Nem todos têm papéis. Quando ouvem Donald Trump acusá-los de ser criminosos e violadores - segundo disse ao lançar sua candidatura presidencial -, sabem que Trump está totalmente equivocado. Eles construíram seus edifícios, eles colhem a comida que comem, eles cuidam de seus hotéis.

Estão aqui, mas pensando em lá. A saudade do México dói, sobretudo porque não podem retornar. Cruzar até os EUA lhes custou muito trabalho e dinheiro. A fronteira entre os dois países está mais vigiada que nunca. Ir a Puebla em visita, no verão ou no Natal, é um risco que não podem correr.

A saudade começa na língua e com o mole [molho condimentado, típico da culinária mexicana]. O melhor é o que vem em pasta de Puebla, em saquinhos de plástico, e basta acrescentar caldo de galinha. "Esse sim, tem gosto lá da terra", disse-me um de Atlixco. As notícias, por outro lado, eles ouvem no celular; chegam muito tarde em casa para vê-las na televisão.

Passei a última semana em Nova York e conversei com vários poblanos sobre o México. Isso acontece conosco que partimos: não conseguimos parar de falar do lugar que deixamos. Mas é uma linguagem codificada, difícil de acompanhar para quem não é mexicano. Falamos do "Piojo" e do "Chapo". Tradução: de como expulsaram o treinador da seleção mexicana de futebol por seus erros, e de como deixaram em seus cargos o secretário e os funcionários dos quais escapou da prisão o maior traficante do mundo. Rimos do absurdo, porque nada disso nos surpreende mais.

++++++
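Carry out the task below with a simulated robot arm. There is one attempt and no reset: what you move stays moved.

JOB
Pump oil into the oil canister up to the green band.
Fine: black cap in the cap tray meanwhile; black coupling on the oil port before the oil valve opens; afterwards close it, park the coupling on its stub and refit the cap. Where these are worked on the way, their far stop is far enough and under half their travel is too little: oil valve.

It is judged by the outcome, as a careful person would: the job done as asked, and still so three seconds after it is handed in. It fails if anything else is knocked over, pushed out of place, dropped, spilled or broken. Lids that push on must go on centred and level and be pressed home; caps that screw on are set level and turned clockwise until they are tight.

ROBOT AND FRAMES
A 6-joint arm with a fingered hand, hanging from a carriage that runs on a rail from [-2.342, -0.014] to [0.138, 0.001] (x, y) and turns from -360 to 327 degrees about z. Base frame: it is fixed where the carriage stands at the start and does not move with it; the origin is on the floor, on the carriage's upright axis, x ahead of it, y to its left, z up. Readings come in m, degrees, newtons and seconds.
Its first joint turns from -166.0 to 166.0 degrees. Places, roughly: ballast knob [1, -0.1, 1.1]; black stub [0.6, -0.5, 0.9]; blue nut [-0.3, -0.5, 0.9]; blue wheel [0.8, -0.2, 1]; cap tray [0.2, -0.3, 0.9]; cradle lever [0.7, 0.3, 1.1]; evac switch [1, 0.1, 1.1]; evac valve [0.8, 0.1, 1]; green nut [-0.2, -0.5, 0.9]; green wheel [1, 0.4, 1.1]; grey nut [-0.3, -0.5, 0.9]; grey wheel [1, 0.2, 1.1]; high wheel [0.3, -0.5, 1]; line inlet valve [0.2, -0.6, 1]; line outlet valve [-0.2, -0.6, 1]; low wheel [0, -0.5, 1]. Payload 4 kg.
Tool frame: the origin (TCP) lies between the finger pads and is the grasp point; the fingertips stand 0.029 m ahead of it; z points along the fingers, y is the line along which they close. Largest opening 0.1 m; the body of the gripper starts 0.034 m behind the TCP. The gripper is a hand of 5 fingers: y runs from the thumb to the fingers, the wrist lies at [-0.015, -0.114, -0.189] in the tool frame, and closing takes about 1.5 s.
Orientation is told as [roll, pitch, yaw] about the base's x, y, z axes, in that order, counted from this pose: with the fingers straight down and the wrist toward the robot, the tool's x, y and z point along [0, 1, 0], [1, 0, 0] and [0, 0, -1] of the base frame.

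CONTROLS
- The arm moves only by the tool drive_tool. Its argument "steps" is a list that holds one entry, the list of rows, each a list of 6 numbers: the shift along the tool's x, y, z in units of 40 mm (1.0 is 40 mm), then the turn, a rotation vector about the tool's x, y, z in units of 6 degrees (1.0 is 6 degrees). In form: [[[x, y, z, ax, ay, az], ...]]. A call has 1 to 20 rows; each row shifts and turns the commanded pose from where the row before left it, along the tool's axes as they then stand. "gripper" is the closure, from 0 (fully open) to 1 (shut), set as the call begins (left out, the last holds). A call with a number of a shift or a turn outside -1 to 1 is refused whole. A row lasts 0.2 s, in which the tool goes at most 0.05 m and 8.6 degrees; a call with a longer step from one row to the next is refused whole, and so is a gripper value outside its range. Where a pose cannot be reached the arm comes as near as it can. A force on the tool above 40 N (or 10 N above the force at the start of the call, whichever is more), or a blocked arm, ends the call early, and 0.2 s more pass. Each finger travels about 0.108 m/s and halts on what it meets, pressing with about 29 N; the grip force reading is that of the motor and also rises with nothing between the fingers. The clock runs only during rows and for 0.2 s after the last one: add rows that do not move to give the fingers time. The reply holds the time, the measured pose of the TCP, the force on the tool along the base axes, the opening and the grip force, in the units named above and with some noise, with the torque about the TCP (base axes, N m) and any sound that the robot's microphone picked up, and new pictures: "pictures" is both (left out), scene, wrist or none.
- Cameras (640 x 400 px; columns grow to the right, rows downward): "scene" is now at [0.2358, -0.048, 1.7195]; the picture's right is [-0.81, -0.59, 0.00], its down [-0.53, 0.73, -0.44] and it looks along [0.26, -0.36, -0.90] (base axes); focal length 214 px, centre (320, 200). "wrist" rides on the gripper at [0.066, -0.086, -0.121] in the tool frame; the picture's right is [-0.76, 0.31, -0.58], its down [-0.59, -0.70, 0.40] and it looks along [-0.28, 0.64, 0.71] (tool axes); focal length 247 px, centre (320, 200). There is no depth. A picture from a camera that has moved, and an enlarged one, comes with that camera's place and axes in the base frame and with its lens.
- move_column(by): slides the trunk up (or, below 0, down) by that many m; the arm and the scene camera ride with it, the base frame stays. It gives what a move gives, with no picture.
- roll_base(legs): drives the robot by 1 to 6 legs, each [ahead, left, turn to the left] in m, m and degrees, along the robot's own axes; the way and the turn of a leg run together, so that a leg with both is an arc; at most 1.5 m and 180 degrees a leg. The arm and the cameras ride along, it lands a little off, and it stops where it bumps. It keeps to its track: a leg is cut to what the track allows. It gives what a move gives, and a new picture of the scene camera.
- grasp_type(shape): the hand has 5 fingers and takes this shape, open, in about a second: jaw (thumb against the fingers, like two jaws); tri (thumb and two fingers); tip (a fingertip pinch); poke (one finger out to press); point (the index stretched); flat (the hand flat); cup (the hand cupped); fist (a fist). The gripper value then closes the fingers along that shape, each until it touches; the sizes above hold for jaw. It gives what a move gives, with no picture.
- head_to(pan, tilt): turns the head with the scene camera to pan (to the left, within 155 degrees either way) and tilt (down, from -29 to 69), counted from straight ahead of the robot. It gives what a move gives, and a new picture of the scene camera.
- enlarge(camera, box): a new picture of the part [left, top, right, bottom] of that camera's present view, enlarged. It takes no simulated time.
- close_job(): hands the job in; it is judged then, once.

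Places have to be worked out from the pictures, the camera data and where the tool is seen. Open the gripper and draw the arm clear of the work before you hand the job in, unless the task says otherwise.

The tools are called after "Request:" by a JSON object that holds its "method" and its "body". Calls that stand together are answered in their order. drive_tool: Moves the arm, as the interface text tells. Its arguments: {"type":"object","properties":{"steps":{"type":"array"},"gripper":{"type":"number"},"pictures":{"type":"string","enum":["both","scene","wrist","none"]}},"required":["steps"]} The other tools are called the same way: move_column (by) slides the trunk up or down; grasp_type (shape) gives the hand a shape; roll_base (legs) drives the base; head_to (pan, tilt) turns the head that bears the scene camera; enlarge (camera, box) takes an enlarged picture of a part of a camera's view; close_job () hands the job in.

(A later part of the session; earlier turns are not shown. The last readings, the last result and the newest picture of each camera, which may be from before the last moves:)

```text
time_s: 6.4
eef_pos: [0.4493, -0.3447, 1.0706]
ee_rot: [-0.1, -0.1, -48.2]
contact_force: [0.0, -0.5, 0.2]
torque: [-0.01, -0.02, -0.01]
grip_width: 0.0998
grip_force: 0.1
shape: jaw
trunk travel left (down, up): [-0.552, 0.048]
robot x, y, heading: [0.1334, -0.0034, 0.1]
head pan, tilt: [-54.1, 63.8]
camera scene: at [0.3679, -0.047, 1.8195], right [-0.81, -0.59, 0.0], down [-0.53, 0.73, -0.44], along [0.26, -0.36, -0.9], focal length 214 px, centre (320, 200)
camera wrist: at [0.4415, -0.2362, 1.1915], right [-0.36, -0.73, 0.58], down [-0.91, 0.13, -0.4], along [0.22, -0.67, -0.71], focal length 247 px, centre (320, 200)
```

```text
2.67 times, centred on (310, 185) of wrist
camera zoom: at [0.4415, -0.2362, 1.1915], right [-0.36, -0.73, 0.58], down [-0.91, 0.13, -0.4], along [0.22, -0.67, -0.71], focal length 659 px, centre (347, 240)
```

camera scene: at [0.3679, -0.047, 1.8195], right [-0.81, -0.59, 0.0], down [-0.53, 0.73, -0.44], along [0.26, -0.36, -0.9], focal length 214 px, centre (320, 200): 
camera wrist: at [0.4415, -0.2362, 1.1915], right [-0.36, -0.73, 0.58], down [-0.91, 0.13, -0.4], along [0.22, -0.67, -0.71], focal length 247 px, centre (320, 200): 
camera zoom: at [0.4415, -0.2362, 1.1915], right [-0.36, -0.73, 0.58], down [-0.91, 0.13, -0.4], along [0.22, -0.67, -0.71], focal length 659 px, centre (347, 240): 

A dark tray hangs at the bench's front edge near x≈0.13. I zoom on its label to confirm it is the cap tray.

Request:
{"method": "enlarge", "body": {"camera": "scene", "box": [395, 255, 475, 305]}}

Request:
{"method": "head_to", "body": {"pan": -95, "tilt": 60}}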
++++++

Eu fiquei muito chocado com o assassinato do jornalista de Veracruz Rubén Espinosa, e o comentei em uma conversa. Mais de 80 jornalistas foram assassinados no México na última década, segundo a Repórteres Sem Fronteiras. Quase todos esses crimes estão impunes. "A coisa no México está difícil, não?", disse-me resignado um garçom poblano, entre a massa e a sobremesa. E o pior é saber que Rubén não será o último.

Com a desvalorização do peso mexicano, rendem muito mais os dólares que enviam. Em Tenango de las Flores ou em Cholula, contam-me que é fácil saber quem recebe dólares: a casa está bem pintada, e às vezes tem um segundo andar.

Antes as mulheres e seus filhos esperavam os homens. Agora ninguém mais espera. Os que partem de Puebla - como todos sabemos - não voltam mais. É mais comum trazerem os que ficaram para trás. Como está difícil e perigoso cruzar a fronteira, os únicos que voltam, e por pouco tempo, são os deportados.

E pouco a pouco vou notando a mudança. Os poblanos que estão há mais tempo nesta cidade apressada falam menos de futebol e da política mexicana. Em troca, estão acompanhando mais o que diz "o tal Trump" e investigando que candidato presidencial poderia legalizá-los. Muitos de seus filhos já nasceram aqui, e portanto são americanos. E se tudo der errado, dizem, estão dispostos a ser a geração do sacrifício, a que se atirou pelos que vêm atrás.

Nova York tem uma enorme dívida com Puebla. Funciona, e funciona bem, por causa de milhares desses seres invisíveis que fazem o que ninguém mais quer fazer.

Sim, Nova York é uma grande cidade. Mas Puebla York é a que melhor me recebe.